## Stated problem
Track down the lines that contain "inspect" and copy them.
──────── Source data ────────
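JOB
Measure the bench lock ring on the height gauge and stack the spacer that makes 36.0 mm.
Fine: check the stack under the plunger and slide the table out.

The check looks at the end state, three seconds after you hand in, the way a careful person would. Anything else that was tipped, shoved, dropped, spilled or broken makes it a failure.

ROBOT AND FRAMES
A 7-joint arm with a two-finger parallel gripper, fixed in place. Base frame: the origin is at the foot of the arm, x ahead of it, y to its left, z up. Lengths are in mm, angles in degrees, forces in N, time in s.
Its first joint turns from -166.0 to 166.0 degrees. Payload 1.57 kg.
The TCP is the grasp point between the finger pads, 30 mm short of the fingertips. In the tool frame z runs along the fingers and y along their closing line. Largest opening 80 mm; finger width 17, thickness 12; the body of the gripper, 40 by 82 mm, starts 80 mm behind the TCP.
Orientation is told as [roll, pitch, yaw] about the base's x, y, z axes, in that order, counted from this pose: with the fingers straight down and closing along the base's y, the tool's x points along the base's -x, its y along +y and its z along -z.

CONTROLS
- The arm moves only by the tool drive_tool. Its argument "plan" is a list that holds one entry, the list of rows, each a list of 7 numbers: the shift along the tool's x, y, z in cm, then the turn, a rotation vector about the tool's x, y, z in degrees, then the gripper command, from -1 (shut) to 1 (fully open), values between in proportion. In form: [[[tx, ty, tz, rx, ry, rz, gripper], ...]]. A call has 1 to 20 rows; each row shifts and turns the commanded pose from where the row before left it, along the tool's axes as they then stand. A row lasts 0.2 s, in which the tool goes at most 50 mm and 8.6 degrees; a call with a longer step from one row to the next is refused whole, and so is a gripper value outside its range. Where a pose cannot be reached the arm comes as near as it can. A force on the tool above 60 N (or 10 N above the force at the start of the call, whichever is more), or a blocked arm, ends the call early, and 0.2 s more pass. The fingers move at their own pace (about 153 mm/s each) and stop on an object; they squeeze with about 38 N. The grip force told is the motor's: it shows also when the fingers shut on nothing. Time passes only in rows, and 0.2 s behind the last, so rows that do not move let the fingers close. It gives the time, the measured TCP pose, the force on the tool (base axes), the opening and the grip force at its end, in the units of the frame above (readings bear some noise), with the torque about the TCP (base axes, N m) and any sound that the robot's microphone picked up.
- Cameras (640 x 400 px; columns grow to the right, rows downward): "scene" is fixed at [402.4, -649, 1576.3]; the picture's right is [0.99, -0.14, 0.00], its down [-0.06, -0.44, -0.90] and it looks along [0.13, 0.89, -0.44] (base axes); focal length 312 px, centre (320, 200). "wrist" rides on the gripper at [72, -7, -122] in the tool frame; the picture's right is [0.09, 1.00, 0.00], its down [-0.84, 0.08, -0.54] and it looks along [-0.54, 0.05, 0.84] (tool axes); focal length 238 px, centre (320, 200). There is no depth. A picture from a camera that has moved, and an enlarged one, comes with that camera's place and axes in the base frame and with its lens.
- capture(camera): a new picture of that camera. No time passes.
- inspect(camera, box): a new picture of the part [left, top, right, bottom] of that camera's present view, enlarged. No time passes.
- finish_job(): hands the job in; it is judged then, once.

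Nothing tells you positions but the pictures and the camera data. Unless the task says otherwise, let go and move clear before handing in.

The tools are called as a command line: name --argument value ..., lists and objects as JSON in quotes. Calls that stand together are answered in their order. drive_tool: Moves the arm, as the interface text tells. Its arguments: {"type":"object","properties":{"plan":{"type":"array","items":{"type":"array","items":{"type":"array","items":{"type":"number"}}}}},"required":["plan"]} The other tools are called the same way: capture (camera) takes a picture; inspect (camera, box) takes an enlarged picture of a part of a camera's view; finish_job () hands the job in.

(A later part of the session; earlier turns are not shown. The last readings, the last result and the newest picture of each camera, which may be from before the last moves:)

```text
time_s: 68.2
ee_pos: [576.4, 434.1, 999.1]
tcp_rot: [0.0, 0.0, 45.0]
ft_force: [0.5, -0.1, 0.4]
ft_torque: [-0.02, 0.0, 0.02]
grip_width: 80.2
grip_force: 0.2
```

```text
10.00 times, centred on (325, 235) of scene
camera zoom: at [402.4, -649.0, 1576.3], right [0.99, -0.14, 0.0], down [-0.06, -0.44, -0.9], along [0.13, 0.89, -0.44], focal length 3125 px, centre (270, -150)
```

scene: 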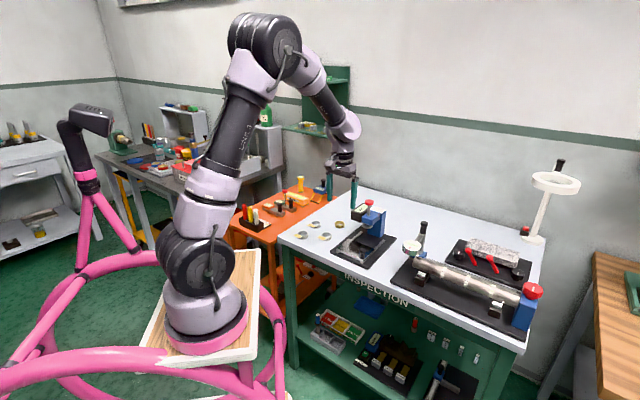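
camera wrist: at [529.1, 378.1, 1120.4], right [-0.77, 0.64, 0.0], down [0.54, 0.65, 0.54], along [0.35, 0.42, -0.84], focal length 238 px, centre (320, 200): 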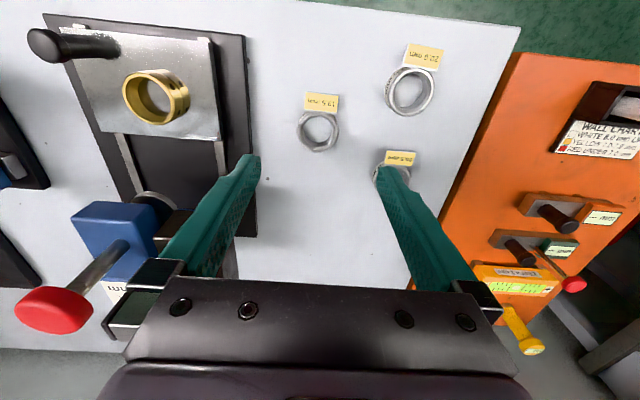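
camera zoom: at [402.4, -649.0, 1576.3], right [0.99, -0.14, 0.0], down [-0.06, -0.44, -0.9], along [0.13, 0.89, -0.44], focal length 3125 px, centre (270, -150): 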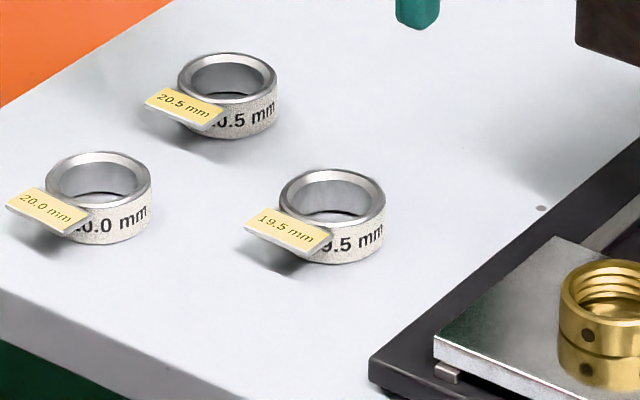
────────
## Solution
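- inspect(camera, box): a new picture of the part [left, top, right, bottom] of that camera's present view, enlarged. No time passes.
The tools are called as a command line: name --argument value ..., lists and objects as JSON in quotes. Calls that stand together are answered in their order. drive_tool: Moves the arm, as the interface text tells. Its arguments: {"type":"object","properties":{"plan":{"type":"array","items":{"type":"array","items":{"type":"array","items":{"type":"number"}}}}},"required":["plan"]} The other tools are called the same way: capture (camera) takes a picture; inspect (camera, box) takes an enlarged picture of a part of a camera's view; finish_job () hands the job in.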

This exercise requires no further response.